Murphy was one of the stars of an epic decade for the club in the 90s. Five Leinster Championships were won during a glorious burst. Unfortunately the Andy Merrigan was never hoisted, but Eire Og had captured the hearts and minds of GAA enthusiasts.
Eire Og’s last Carlow decider appearance was in 2012 so Murphy is thrilled that they are back challenging. “It has been a while, 2012, that might sound a little bit condescending, but it is a long time for Eire Og,” Murphy says.
“We won five Leinster titles in the 90s. I was on all five teams and I was lucky enough to be captain in 1998.”
That was a particularly memorable campaign when Eire Og defeated Kilmacud Crokes following a second replay in the provincial final played in January 1999. It was a truly remarkable period for the Carlow outfit.

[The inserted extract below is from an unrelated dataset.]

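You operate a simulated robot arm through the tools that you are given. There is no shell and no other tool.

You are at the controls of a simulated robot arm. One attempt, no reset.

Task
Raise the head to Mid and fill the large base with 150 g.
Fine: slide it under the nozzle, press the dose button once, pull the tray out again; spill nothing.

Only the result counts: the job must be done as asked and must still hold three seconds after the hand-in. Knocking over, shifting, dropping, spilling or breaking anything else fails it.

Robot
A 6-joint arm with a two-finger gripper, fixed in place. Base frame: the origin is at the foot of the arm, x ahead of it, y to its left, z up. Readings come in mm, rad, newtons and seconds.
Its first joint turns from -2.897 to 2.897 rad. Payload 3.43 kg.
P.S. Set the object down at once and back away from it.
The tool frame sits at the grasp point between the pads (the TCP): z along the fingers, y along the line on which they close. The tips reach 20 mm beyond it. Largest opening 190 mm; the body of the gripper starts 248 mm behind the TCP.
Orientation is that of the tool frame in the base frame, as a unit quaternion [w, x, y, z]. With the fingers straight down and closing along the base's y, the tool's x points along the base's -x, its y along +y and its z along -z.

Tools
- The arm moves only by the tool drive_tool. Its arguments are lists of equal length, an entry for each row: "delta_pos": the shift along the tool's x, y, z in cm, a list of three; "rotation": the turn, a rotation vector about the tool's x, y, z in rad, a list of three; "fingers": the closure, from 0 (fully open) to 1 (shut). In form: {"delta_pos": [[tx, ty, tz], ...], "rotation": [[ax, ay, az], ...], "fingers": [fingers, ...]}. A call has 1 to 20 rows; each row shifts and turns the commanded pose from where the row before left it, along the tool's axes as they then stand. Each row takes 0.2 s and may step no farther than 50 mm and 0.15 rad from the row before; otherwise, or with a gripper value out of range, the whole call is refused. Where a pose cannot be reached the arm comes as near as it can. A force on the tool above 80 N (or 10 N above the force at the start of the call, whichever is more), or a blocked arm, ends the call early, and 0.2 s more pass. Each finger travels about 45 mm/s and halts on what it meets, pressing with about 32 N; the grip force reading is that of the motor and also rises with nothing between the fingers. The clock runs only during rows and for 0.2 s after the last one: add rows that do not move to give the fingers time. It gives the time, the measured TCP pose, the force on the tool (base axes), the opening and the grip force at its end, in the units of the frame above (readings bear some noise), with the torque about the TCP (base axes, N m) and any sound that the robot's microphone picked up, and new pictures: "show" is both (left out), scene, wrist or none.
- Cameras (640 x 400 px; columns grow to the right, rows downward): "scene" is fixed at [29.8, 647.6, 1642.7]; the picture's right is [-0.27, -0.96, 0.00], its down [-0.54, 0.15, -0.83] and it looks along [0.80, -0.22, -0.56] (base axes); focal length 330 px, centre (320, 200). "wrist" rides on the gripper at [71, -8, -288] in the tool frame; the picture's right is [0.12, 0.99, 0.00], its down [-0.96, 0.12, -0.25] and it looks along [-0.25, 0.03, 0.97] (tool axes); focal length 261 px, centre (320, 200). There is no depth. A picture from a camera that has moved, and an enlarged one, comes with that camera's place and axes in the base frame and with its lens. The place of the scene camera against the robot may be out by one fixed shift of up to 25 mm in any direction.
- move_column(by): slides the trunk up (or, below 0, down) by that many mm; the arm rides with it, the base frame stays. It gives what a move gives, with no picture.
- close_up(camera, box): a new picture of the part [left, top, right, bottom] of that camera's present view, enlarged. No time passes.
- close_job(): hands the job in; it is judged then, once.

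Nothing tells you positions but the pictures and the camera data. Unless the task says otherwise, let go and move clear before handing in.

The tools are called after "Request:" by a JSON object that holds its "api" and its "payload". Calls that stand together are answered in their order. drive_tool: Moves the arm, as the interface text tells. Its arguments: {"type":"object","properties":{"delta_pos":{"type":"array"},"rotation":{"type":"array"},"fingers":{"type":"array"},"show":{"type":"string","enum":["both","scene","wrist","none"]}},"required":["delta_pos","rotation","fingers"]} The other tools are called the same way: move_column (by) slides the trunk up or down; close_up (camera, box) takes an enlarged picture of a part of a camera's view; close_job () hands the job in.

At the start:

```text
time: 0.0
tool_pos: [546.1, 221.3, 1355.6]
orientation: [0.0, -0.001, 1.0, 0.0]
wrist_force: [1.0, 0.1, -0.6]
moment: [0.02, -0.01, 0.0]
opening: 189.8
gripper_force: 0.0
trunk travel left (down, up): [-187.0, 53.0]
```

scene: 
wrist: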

“It was, it is a bit of a distant memory now,” Murphy laughs. “It is a time we probably didn't expect, but took full advantage of and it is nice to reflect on it. We are very proud that Eire Og can be associated with such accomplishments.”

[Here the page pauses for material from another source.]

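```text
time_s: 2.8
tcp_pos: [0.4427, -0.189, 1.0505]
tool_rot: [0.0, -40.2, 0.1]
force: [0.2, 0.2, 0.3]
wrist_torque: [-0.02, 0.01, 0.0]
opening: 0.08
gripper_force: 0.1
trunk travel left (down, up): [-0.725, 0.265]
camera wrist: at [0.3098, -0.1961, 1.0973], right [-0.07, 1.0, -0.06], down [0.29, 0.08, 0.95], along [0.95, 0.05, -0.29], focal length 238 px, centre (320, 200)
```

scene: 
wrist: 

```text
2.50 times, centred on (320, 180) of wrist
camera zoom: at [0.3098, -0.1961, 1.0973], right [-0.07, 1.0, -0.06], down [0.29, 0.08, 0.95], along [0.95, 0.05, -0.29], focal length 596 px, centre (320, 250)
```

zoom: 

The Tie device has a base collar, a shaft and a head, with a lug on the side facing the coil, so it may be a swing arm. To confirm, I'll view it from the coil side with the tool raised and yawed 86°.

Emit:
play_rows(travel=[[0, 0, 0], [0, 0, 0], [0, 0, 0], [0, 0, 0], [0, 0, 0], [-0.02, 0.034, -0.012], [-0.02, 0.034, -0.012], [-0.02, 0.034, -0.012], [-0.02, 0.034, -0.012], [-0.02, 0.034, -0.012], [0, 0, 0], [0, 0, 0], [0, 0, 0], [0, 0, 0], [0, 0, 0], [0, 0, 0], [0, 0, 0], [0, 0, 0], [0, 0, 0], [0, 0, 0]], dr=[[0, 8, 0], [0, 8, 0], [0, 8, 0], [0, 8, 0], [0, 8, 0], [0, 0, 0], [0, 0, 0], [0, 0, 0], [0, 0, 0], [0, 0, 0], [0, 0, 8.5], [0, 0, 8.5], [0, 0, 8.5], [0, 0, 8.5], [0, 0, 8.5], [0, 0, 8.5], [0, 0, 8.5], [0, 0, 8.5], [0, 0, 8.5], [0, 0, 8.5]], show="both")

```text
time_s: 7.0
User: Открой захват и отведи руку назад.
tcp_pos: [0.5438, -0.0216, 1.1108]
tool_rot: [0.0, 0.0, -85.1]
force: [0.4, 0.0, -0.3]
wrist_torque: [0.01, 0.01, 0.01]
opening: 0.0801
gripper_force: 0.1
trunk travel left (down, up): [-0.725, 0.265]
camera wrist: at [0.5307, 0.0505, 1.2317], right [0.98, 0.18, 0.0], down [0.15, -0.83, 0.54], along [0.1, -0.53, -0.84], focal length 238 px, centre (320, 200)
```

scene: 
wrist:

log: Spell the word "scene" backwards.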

Links exist with the current team. Murphy is now a shrewd and respected sideline operator, while a string of his former colleagues have family members involved.
“We have Willie Quinlan's son, Niall Quinlan, Jody Morrissey's son, Jordan Morrissey, we have Turlo O'Brien's son, Darragh O'Brien,” Murphy remarks.
“There is connections between then and now which would be typical of any club. The family traditions in the club are very strong so we are delighted to have younger players coming through that have that association from what happened in the 90s.”
Murphy is relishing his return to the Eire Og set-up after some successful stints elsewhere. “Initially when I was playing I would have taken over some Under 21 teams and helped out with my own children's teams.
“I trained Old Leighlin in Carlow to two Championships, I did a stint with St Laurence’s in Kildare and Graiguecullen in Laois as well.”
That aided Murphy in his coaching career hugely, especially the time spent in Kildare. “Absolutely, it was a great learning curve.
“Sometimes when you are submerged in the one place you might get into habits that are frankly outdated or you might form opinions of players that you are constantly involved with that aren't fair. So it is always good to see what the grass was like over there, especially in Kildare.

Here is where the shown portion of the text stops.